## Set exercise
All lines below must be repeated exactly, with the pictures omitted.

## Given data

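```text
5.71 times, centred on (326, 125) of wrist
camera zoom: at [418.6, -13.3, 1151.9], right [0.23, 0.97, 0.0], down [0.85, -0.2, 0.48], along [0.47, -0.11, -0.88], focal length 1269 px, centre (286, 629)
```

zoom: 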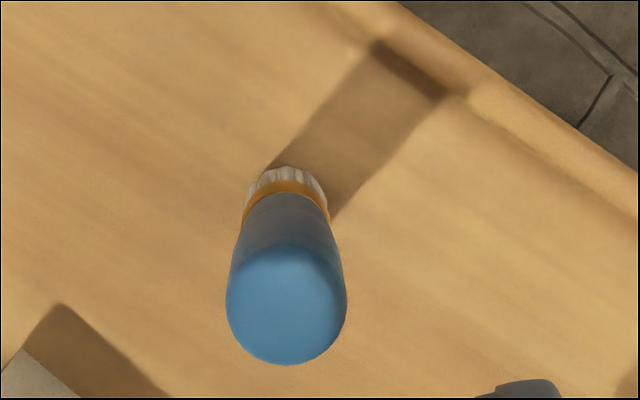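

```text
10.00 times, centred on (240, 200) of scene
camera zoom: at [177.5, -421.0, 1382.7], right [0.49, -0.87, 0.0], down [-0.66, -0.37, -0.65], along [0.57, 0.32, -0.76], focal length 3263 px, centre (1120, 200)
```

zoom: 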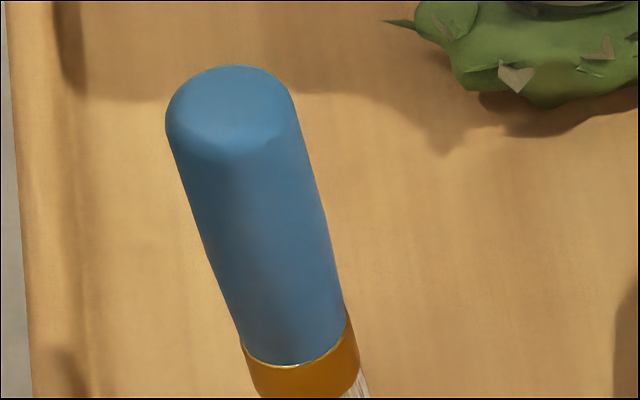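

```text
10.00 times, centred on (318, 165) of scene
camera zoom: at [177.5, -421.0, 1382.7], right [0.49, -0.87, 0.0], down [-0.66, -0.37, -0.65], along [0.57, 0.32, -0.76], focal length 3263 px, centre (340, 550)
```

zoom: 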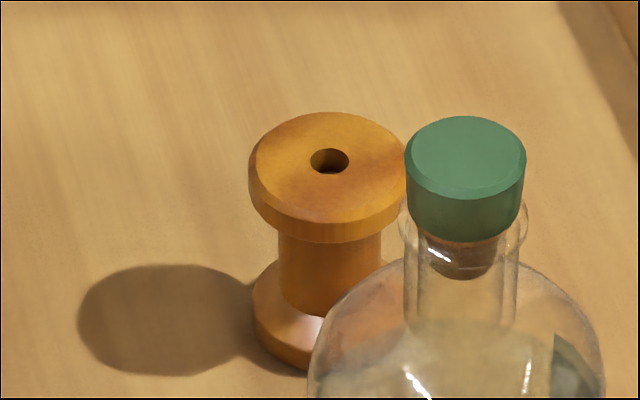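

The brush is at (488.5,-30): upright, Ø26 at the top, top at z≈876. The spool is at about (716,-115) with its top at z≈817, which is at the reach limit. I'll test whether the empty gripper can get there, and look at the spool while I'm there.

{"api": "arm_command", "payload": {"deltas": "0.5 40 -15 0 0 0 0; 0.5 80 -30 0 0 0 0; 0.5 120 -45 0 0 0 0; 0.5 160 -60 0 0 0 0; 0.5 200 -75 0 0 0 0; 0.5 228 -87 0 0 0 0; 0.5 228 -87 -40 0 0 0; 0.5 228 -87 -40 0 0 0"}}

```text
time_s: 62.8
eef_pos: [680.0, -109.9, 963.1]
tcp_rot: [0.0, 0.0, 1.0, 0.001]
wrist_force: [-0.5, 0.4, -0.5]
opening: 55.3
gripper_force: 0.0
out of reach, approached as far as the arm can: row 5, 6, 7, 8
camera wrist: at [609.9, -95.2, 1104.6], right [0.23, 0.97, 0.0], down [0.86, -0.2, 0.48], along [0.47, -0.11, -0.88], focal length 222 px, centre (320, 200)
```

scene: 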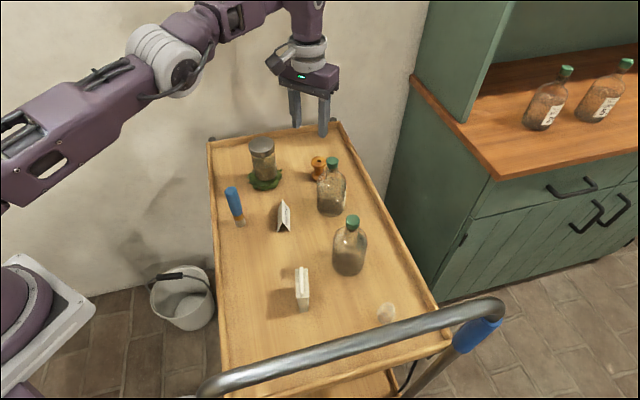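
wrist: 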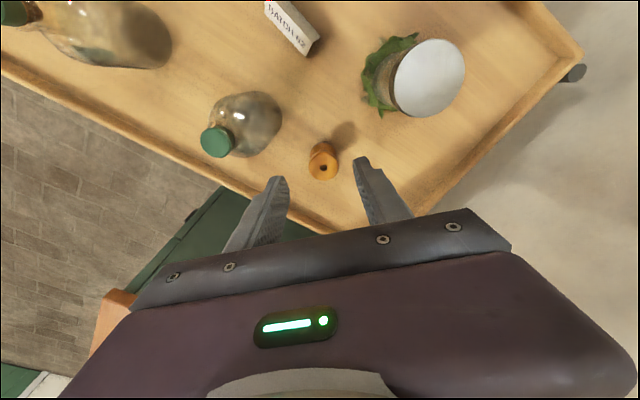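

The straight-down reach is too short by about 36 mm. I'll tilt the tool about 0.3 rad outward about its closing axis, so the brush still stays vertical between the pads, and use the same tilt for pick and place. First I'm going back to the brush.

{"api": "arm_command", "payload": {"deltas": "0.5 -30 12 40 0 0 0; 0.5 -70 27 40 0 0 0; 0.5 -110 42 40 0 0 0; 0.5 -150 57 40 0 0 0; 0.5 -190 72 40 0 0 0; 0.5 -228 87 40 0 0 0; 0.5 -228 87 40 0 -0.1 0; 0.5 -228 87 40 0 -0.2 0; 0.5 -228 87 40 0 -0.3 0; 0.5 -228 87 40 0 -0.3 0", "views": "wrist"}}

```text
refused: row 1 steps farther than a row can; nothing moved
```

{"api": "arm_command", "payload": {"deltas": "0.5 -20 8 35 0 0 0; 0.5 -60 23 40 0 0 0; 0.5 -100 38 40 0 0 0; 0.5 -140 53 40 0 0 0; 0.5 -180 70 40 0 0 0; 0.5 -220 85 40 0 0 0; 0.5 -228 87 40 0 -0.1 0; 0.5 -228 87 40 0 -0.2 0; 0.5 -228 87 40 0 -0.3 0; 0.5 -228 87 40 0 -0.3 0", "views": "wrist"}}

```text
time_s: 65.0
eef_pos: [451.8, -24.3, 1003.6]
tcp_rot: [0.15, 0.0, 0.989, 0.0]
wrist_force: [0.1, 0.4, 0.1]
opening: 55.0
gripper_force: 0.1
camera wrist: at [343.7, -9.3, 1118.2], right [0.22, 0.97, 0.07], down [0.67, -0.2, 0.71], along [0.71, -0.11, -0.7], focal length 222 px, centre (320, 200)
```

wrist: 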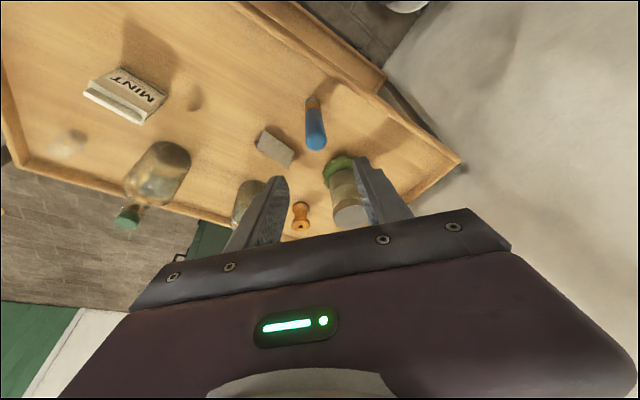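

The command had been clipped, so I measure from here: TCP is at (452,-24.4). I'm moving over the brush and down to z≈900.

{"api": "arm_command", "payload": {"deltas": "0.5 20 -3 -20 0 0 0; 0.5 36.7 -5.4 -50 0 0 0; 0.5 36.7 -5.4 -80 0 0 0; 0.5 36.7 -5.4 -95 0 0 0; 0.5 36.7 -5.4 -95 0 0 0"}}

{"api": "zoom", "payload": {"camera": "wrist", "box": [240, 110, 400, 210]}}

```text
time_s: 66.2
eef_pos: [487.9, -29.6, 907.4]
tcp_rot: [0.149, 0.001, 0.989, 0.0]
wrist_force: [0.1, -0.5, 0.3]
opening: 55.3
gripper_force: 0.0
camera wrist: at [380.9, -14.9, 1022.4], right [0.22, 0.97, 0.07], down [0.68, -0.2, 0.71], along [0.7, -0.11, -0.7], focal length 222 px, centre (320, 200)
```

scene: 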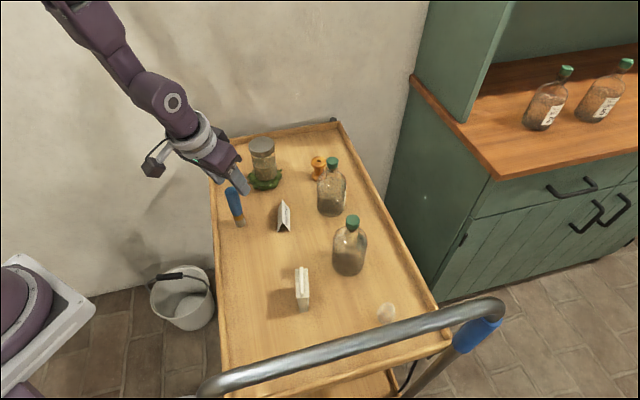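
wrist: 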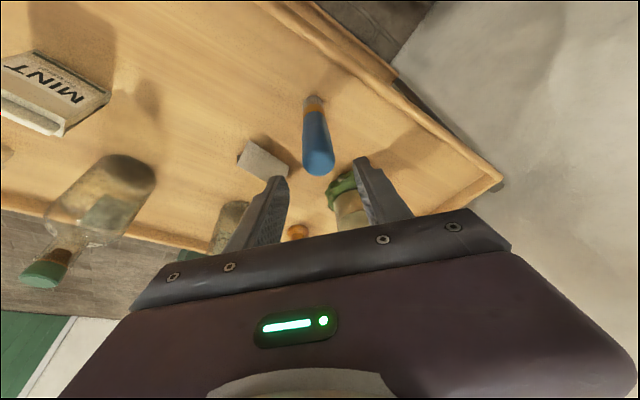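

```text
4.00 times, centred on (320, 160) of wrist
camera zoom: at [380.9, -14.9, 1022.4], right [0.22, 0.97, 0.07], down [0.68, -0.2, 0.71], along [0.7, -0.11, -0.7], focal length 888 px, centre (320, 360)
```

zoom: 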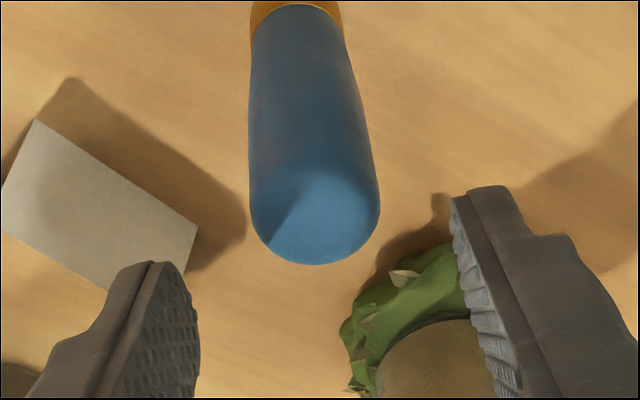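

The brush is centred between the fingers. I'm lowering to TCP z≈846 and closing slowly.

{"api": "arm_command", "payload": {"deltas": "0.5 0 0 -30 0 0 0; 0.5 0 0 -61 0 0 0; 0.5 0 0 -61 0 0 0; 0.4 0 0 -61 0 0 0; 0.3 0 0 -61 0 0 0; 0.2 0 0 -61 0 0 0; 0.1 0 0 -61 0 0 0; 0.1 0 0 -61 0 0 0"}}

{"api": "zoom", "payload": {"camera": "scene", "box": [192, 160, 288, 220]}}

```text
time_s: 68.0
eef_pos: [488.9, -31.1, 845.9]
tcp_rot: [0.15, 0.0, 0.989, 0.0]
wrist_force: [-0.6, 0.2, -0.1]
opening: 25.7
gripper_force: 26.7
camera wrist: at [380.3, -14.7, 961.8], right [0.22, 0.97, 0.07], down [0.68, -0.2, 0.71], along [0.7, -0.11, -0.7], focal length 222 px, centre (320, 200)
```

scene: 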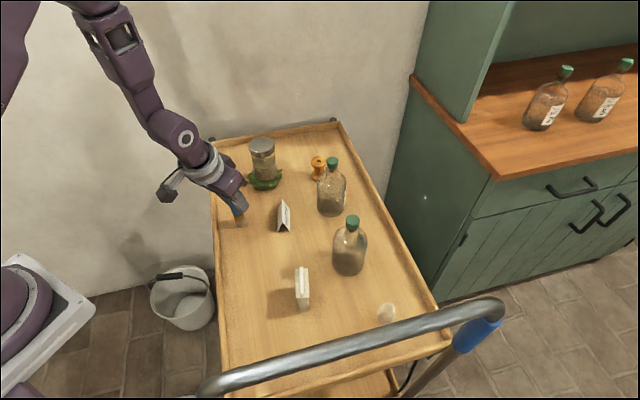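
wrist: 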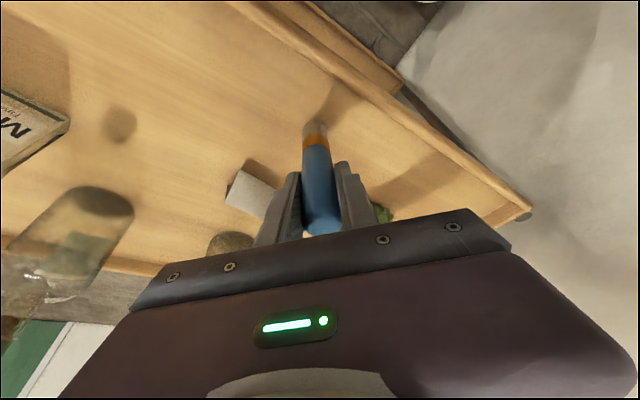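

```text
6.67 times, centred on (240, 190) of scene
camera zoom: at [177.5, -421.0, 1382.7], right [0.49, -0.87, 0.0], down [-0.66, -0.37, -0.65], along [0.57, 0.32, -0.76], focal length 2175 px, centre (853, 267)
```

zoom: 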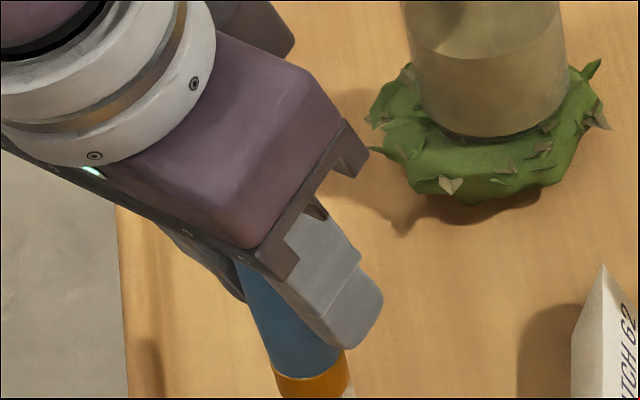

## Solution to the problem
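```text
5.71 times, centred on (326, 125) of wrist
camera zoom: at [418.6, -13.3, 1151.9], right [0.23, 0.97, 0.0], down [0.85, -0.2, 0.48], along [0.47, -0.11, -0.88], focal length 1269 px, centre (286, 629)
```

zoom: 

```text
10.00 times, centred on (240, 200) of scene
camera zoom: at [177.5, -421.0, 1382.7], right [0.49, -0.87, 0.0], down [-0.66, -0.37, -0.65], along [0.57, 0.32, -0.76], focal length 3263 px, centre (1120, 200)
```

zoom: 

```text
10.00 times, centred on (318, 165) of scene
camera zoom: at [177.5, -421.0, 1382.7], right [0.49, -0.87, 0.0], down [-0.66, -0.37, -0.65], along [0.57, 0.32, -0.76], focal length 3263 px, centre (340, 550)
```

zoom: 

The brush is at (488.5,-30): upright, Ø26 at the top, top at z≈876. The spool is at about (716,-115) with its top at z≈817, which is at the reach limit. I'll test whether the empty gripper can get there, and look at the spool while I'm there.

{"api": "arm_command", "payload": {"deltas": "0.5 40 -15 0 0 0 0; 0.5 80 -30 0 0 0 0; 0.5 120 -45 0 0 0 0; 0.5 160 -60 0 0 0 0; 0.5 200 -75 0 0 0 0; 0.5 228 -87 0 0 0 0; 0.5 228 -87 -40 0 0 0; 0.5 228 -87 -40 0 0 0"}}

```text
time_s: 62.8
eef_pos: [680.0, -109.9, 963.1]
tcp_rot: [0.0, 0.0, 1.0, 0.001]
wrist_force: [-0.5, 0.4, -0.5]
opening: 55.3
gripper_force: 0.0
out of reach, approached as far as the arm can: row 5, 6, 7, 8
camera wrist: at [609.9, -95.2, 1104.6], right [0.23, 0.97, 0.0], down [0.86, -0.2, 0.48], along [0.47, -0.11, -0.88], focal length 222 px, centre (320, 200)
```

scene: 
wrist: 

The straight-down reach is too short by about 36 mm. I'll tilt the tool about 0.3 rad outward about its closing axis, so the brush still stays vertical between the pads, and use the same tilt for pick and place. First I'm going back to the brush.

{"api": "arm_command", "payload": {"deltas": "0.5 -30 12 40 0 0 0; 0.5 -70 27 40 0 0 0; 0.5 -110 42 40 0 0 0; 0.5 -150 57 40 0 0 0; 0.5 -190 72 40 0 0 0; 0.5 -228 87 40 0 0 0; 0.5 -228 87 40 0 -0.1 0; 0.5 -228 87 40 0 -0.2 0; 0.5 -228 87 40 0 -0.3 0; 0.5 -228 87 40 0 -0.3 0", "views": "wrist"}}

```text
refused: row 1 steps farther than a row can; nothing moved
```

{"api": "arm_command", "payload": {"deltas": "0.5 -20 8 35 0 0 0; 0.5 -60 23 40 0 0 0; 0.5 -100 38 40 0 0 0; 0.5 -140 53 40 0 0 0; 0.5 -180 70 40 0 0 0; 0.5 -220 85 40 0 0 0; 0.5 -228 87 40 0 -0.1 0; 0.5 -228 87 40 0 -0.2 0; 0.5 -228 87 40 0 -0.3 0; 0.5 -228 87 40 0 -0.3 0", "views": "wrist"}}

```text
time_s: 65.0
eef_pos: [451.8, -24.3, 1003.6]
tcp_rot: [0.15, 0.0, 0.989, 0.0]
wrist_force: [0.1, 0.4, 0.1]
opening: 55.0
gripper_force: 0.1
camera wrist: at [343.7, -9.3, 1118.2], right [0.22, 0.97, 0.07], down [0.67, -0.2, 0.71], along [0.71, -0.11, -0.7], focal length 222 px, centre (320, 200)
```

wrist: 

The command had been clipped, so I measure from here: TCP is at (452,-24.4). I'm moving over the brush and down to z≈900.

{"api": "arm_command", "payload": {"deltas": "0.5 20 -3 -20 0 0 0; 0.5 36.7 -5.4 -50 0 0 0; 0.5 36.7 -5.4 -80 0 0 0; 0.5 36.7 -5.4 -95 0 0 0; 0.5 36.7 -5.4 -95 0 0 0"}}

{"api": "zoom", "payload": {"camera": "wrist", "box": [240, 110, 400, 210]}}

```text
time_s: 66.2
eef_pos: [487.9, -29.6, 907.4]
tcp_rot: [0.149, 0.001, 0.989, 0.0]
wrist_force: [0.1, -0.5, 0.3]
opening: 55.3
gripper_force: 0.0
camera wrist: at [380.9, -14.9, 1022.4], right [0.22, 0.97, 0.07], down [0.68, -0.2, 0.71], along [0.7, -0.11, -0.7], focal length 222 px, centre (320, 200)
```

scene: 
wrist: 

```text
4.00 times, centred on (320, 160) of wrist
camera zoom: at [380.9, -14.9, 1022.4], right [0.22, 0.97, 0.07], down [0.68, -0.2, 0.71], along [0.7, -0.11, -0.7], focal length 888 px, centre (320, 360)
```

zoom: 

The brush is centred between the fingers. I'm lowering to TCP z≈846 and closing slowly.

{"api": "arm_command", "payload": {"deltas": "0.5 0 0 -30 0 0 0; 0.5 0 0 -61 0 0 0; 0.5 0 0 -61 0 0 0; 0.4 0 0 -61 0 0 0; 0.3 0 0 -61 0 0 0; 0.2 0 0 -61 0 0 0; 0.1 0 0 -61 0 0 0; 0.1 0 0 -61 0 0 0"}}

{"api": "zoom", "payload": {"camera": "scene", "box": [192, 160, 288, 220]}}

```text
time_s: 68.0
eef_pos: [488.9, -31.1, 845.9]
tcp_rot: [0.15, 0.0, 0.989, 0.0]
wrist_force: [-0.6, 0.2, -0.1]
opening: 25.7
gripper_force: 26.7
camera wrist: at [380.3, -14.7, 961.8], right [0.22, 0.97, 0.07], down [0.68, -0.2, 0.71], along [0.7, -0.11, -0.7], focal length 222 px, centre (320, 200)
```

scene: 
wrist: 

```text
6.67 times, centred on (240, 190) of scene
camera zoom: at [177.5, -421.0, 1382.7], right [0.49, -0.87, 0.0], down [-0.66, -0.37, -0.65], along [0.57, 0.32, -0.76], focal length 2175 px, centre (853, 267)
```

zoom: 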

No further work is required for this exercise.